Tokyo Big Sight at night
Tokyo Big Sight at nightPhoto: Masato Ohta from Tokyo, Japan. [CC BY 2.0 (https://creativecommons.org/licenses/by/2.0)]

Russian government-sponsored hackers have carried out a series of cyberattacks against organizations involved in the 2020 Summer Olympics in Tokyo. 

The targets: The attacks were aimed at at least “16 national and international sporting and anti-doping organizations across three continents” and began in mid-September, according to a blog post from Microsoft, whose security researchers detected the attacks. Several were successful, but most were not. The hackers used tactics like spear-phishing, password spraying, and exploiting internet-connected devices.

Repeat offenders: The hacking group responsible, known widely as Fancy Bear or Strontium, is a unit of Russia's military intelligence agency, the GRU.  It was most famously responsible for attacks against the Democratic National Committee during the 2016 American election. But its résumé stretches  back far longer: Ukraine, NATO, French television, and American think tanks have all been victims.

Olympic grievances: The attacks, Microsoft notes, began days before the World Anti-Doping Agency threatened to ban Russian athletes from the Olympics and other major sporting events. Fancy Bear launched repeated successful cyberattacks against the 2018 Winter Olympics after the Russian team was suspended from it, also over doping charges. 

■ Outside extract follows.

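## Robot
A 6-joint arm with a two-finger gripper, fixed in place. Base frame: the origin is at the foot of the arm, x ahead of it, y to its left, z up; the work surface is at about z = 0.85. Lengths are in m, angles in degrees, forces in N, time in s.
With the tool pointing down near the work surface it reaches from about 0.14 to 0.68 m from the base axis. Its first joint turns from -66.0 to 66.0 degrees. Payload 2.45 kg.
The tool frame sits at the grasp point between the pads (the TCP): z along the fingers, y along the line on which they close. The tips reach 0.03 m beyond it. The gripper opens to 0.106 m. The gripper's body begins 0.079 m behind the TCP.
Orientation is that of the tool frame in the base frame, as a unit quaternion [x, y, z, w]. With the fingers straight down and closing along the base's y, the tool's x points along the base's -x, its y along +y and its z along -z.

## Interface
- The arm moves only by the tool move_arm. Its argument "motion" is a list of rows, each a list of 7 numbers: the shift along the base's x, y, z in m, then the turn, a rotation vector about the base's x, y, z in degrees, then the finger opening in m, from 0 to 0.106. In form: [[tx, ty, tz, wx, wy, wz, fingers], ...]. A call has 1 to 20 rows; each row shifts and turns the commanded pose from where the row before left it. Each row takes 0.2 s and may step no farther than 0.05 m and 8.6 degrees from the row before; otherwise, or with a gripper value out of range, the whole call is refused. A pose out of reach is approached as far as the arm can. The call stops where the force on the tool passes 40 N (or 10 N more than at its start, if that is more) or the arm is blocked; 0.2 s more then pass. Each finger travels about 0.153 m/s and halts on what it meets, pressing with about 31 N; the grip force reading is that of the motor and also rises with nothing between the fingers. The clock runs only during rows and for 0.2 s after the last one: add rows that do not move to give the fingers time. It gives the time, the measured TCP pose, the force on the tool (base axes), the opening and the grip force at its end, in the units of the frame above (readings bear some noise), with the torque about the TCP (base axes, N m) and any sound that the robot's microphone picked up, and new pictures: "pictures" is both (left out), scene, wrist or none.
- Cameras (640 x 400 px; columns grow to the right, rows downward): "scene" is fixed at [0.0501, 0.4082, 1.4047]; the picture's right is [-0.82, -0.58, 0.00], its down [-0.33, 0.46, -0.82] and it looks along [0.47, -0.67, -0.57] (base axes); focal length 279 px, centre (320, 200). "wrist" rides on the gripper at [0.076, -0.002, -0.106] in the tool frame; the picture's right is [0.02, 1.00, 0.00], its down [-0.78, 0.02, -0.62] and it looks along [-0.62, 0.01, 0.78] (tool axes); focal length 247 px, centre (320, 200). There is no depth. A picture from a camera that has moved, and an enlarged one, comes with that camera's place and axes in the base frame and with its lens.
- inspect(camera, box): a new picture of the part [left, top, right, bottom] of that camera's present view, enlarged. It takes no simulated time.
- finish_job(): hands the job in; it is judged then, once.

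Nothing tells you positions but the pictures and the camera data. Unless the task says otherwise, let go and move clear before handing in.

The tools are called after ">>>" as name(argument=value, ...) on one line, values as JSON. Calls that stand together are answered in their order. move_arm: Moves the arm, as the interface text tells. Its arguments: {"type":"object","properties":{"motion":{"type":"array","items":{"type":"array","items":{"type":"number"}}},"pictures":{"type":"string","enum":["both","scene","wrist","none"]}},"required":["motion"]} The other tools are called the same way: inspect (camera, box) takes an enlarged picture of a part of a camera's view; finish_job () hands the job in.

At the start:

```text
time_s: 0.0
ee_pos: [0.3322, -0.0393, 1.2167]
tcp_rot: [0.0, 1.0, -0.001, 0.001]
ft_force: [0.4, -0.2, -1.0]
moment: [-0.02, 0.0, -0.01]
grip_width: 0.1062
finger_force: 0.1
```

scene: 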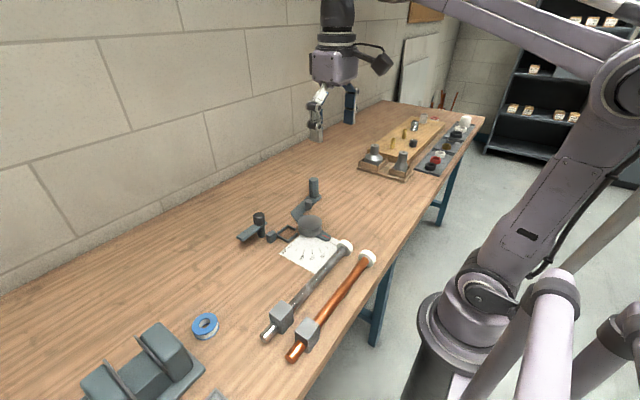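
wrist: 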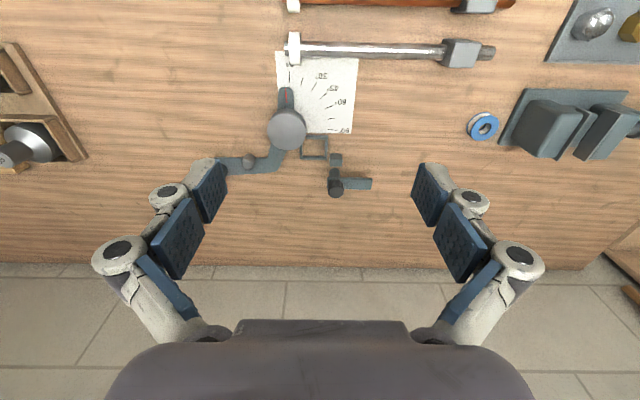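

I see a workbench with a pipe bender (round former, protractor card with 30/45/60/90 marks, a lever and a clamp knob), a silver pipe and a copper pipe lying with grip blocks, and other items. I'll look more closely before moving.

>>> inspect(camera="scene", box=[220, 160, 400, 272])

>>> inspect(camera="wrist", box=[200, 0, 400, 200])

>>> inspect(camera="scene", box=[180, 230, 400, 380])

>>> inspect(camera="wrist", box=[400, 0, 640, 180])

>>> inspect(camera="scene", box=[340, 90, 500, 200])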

That campaign included internet disruptions during the opening ceremony of the games, leaked emails, a global disinformation operation, and broad infections and theft of data from Olympic Games systems.

Exceptionally deceptive: What made the 2018 campaign, known as Olympic Destroyer, especially pernicious was its deceptive nature. The hackers made it look as though Chinese or North Korean hackers could have been responsible. Russian officials did not immediately respond to a request for comment.

Trial by fire: “The Japanese originally saw defending the Olympics as a way to improve their general cybersecurity skills,” said James Lewis from the Center for Strategic and International Studies, who says he’s discussed this incident with Japanese officials. “Now they’re not quite in panic mode, but they’re not sure if they’ve done enough. But they’ve got time to see if they can prop that up.”